◆ Document extract

Three senators introduced this bill today and it looks as if this might be one of the first sensible bills for state sales tax collection from online retailers. Below is the press release…
Small Businesses Applaud Introduction of Marketplace Fairness Act
Businesses Encouraged by Proposed Modernization and Simplification
SEATTLE, Nov. 9, 2011 /PRNewswire via COMTEX/ — FedTax® joins its more than one thousand TaxCloud® merchants in applauding Senators Enzi (R-WY), Durbin (D-IL), Alexander (R-TN), Tim Johnson (D-SD), Boozman (R-AR), Reed (D-RI), Blunt (R-MO), Whitehouse (D-RI), Corker (R-TN), and Pryor (R-AR) for introducing the overwhelmingly bipartisan Marketplace Fairness Act. This bill allows states that have simplified their sales tax laws to require all retailers to collect existing sales taxes on Internet purchases.
“The Marketplace Fairness Act will finally bring sales tax laws up-to-date with e-commerce,” said David Campbell, CEO and cofounder of FedTax. “It grants almost immediate collection authority to the majority of sales tax-collecting states while providing clear and easy-to-follow guidelines for the remaining states to simplify their sales tax laws.”
Not only does this bill help small businesses by offering states an incentive to simplify sales tax regulations, it also helps local retailers that have been struggling to compete with online retailers that have not had to collect sales tax. The bill also exempts retailers with less than $500,000 in annual sales from having to collect sales tax in states where they don’t have a physical presence.
How the Marketplace Fairness Act Works
The Marketplace Fairness Act grants states the authority to compel online and catalog retailers, no matter where they are located, to collect sales tax. But there is a caveat: States will only be granted this authority if they have simplified their sales tax laws. Two Supreme Court rulings (Bellas Hess, 1967, and Quill, 1992) cite concern that collecting sales tax for multiple states would be too difficult. The proposed legislation requires that states simplify their sales tax laws in order to ease those concerns and make multistate sales tax collection easy.
Under the proposed legislation, states seeking collection authority have two options for simplifying their sales tax laws. They can join the twenty-four states that have already adopted the simplification measures of the Streamlined Sales and Use Tax Agreement (SSUTA), which was developed over the last eleven years by forty-four states and more than eighty-five businesses with the goal of making sales tax collection easy.
Alternatively, states can meet essentially five simplification mandates listed in the bill. States that choose this option must agree to:
Notify retailers in advance of any rate changes within the state
Designate a single state organization to handle sales tax registrations, filings, and audits
Establish a uniform sales tax base for use throughout the state
Use destination sourcing to determine sales tax rates for out-of-state purchases (a purchase made by a consumer in California from a retailer in Ohio is taxed at the California rate, and the sales tax collected is remitted to California to fund projects and services there)

◆ Given exercise 1
What is to be transcribed is the run of lines opening with the one that has "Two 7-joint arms" and closing with the one that has "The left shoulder", and only that run, exactly.
◆ Given exercise 2
Continue the document extract from where it stops.

◆ Information provided
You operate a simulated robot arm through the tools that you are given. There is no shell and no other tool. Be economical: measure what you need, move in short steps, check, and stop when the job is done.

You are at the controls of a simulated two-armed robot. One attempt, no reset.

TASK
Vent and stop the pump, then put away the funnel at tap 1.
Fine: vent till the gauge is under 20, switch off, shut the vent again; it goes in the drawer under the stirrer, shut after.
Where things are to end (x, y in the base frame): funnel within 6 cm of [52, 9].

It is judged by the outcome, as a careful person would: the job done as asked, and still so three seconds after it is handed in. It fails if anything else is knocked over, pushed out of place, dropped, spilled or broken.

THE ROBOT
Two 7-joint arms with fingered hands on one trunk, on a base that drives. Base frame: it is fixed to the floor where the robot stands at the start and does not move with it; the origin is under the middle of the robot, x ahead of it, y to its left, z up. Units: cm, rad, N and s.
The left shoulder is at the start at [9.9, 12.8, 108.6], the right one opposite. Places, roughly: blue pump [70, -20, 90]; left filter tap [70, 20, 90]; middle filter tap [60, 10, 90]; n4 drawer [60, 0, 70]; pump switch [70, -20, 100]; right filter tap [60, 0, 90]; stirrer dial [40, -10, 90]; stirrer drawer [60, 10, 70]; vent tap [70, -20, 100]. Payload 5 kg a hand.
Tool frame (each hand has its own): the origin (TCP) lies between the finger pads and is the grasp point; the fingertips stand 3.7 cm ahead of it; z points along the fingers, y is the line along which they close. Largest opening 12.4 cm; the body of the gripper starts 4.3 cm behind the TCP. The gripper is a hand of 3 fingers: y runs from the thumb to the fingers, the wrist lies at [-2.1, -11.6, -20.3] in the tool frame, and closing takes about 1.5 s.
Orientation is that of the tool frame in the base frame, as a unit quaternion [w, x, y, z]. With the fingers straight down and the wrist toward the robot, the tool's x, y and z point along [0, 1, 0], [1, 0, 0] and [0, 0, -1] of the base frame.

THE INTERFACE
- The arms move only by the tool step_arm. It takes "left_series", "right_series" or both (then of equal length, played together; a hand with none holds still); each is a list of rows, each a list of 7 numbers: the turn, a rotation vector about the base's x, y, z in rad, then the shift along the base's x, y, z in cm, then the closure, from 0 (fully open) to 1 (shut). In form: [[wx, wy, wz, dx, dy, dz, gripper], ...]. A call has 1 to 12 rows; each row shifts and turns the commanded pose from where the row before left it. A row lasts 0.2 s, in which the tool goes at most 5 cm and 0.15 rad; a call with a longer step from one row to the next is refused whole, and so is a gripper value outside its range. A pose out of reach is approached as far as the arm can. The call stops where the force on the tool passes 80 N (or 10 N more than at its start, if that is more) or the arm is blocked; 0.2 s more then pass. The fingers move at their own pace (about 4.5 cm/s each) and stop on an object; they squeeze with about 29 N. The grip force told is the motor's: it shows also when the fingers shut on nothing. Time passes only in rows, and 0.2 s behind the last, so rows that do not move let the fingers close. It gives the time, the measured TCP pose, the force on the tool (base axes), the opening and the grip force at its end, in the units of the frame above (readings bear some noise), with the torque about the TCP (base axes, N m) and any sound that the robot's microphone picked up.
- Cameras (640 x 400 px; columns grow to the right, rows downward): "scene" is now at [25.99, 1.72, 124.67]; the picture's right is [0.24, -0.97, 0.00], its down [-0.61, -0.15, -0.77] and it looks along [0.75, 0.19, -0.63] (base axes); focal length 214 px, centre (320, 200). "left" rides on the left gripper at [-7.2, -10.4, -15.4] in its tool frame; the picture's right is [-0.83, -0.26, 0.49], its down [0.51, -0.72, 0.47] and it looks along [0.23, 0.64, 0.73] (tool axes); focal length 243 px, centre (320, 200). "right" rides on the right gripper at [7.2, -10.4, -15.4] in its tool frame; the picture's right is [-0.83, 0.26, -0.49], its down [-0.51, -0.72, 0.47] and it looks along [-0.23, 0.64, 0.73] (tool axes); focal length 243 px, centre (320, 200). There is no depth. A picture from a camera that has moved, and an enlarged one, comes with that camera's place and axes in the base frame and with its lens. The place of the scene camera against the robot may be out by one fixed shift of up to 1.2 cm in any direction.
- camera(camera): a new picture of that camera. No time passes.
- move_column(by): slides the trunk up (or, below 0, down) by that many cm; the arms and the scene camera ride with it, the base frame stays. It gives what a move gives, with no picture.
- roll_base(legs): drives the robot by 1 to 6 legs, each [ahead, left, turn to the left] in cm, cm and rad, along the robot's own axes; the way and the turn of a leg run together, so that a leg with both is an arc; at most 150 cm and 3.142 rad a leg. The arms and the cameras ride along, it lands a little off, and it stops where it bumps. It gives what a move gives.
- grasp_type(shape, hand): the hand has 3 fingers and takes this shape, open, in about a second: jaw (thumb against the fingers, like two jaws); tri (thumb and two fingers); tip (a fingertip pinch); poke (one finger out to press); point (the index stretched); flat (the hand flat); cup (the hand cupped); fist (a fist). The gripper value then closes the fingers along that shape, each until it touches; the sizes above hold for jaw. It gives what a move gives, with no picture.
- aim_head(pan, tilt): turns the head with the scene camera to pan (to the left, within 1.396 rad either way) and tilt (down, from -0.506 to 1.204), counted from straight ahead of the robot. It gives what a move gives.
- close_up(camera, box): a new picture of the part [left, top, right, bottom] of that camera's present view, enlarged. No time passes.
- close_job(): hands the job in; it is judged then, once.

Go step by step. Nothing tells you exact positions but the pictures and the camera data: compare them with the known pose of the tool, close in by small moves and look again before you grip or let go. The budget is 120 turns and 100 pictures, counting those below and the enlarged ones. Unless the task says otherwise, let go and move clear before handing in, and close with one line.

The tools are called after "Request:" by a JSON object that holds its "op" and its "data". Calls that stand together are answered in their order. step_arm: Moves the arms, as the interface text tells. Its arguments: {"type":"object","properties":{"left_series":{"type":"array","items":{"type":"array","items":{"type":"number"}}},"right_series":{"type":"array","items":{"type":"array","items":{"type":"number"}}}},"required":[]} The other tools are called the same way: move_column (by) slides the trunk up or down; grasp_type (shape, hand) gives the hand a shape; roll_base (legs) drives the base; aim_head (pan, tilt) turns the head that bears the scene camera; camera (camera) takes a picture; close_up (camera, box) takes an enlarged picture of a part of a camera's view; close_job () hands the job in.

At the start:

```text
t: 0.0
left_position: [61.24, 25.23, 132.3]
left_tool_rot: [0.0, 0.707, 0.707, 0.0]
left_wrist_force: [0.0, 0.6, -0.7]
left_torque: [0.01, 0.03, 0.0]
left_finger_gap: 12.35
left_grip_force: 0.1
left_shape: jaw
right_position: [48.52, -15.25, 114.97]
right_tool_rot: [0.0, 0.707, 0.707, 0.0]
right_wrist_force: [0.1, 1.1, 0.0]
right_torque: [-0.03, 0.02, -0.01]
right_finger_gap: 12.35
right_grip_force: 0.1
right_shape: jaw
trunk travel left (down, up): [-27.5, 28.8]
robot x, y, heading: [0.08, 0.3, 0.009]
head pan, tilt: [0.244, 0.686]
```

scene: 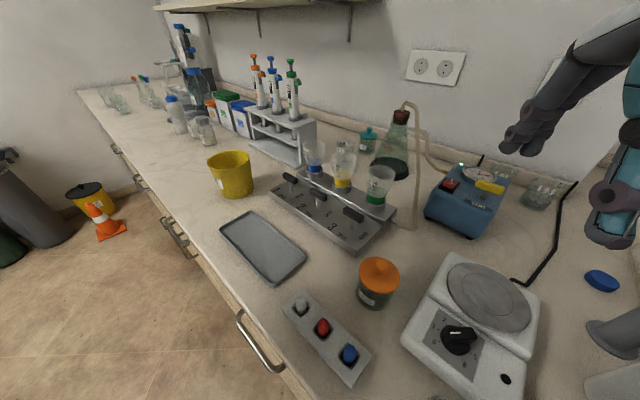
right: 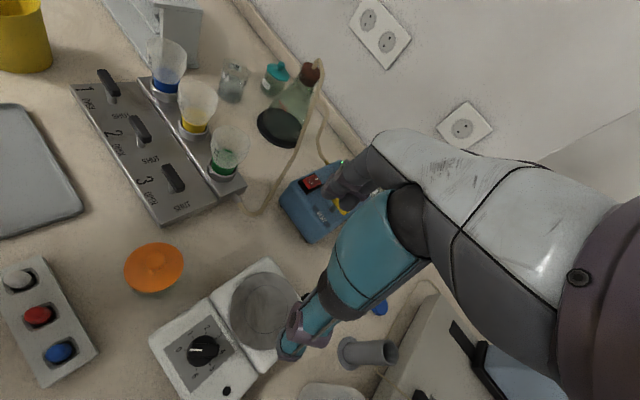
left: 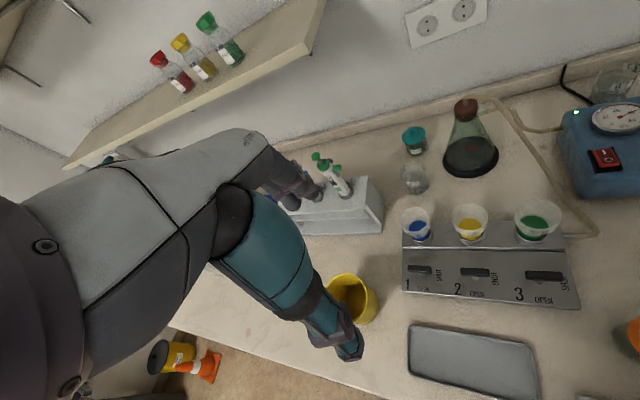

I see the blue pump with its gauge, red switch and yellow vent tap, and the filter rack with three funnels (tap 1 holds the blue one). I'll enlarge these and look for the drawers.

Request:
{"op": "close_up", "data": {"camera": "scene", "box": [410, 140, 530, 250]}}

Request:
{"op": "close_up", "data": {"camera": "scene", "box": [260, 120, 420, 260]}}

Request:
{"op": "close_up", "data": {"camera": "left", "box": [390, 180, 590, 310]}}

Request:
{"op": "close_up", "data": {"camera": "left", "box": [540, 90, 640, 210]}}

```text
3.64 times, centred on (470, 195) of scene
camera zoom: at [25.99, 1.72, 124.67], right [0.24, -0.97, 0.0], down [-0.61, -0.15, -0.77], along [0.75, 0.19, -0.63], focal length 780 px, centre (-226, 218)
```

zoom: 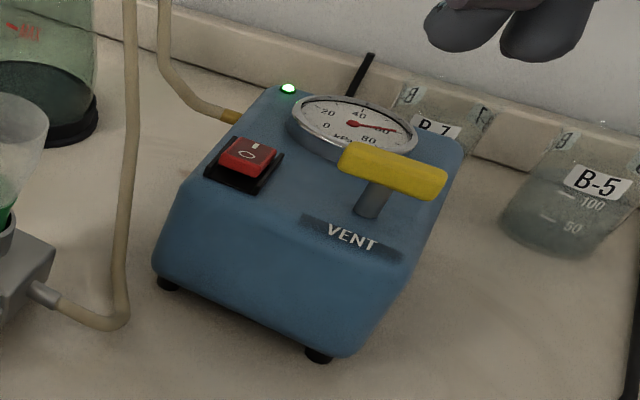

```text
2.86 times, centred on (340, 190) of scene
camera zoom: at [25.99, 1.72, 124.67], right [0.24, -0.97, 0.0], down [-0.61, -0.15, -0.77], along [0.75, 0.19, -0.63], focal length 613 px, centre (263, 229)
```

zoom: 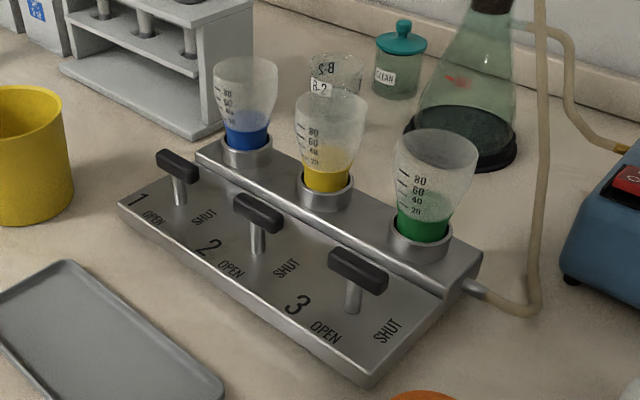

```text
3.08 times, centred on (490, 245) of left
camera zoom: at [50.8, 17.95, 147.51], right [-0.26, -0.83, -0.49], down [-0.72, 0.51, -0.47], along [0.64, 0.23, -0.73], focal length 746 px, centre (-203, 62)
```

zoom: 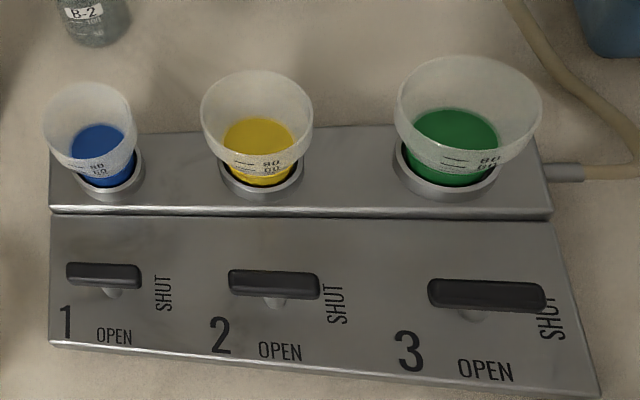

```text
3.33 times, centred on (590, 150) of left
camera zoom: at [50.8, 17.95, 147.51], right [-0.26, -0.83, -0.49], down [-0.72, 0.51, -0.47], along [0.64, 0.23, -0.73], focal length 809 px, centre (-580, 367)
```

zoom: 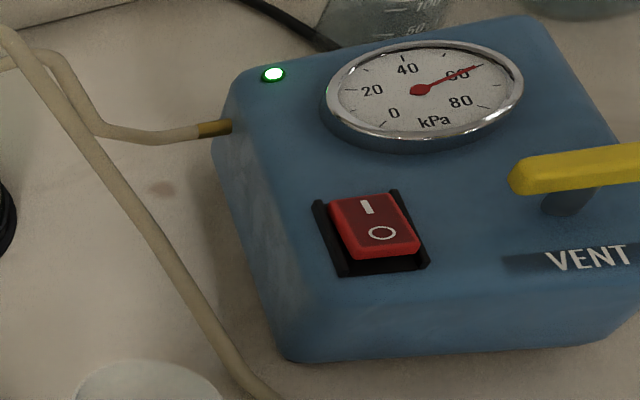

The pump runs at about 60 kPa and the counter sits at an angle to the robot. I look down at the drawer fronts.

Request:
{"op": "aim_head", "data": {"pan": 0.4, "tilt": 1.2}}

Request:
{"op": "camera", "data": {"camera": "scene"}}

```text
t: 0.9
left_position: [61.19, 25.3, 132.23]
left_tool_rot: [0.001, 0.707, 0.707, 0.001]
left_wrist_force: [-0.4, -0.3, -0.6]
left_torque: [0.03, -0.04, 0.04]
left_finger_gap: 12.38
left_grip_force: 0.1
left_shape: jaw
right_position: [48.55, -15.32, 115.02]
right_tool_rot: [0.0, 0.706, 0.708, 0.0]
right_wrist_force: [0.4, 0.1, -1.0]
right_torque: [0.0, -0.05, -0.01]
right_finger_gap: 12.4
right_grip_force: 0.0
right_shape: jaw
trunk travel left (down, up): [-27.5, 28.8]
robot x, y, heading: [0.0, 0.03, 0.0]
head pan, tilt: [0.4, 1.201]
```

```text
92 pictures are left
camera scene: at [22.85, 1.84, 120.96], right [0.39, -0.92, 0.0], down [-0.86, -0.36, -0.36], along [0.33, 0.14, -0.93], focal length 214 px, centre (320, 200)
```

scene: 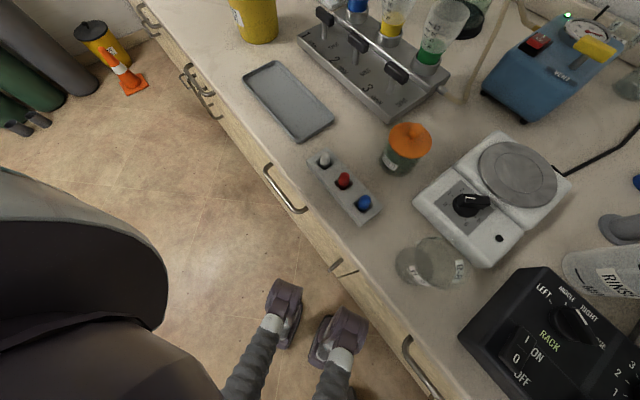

◆ Result 1
Two 7-joint arms with fingered hands on one trunk, on a base that drives. Base frame: it is fixed to the floor where the robot stands at the start and does not move with it; the origin is under the middle of the robot, x ahead of it, y to its left, z up. Units: cm, rad, N and s.
The left shoulder is at the start at [9.9, 12.8, 108.6], the right one opposite. Places, roughly: blue pump [70, -20, 90]; left filter tap [70, 20, 90]; middle filter tap [60, 10, 90]; n4 drawer [60, 0, 70]; pump switch [70, -20, 100]; right filter tap [60, 0, 90]; stirrer dial [40, -10, 90]; stirrer drawer [60, 10, 70]; vent tap [70, -20, 100]. Payload 5 kg a hand.

◆ Result 2
Provide software and/or services for managing sales tax compliance, and hold retailers harmless for any errors that result from relying on state-provided systems and data
With states adhering to these provisions or the similar measures in SSUTA, retailers across the country will find collecting sales tax for multiple states much easier than it has ever been in the past.
Technological advances have eliminated historic burdens and costs
The world has changed quite a bit in the forty-four years since the Supreme Court worried about the difficulty of multistate sales tax collection in Bellas Hess. “Modern technology now makes it easy for businesses to comply with the Marketplace Fairness Act,” said Campbell. “In fact, our TaxCloud service handles every aspect of sales tax management for free, making collecting sales tax easy and affordable for any business — from sole proprietors to the Fortune 500. We’re happy to see the Marketplace Fairness Act introduced with sponsors from both sides of the aisle. It’s truly a bipartisan issue, a matter of fiscal responsibility and tax equality.”
TaxCloud calculates the sales tax due in real time, files tax returns, generates monthly reports, handles audits and tax exemptions, and more. It is also certified to comply with SSUTA, which means that TaxCloud offers businesses the advantages of tax amnesty and indemnification from states that participate in SSUTA.
Enacting the Marketplace Fairness Act will ensure sales tax laws reflect the world we live in, not the world of 1967. Online shopping has grown dramatically in the past decade, and it continues to increase. That growth owes much to technological advances — and those same technological advances now make it possible for retailers to easily collect sales tax for every state. The time is right for the Marketplace Fairness Act.
FedTax makes it easy for businesses to calculate, collect, and remit sales tax with its free TaxCloud sales tax management service. It was founded by e-commerce veterans who have extensive experience in large-scale internet services and have been directly involved in building some of the most recognizable brands on the internet, including Google, American Express, Microsoft, and Expedia.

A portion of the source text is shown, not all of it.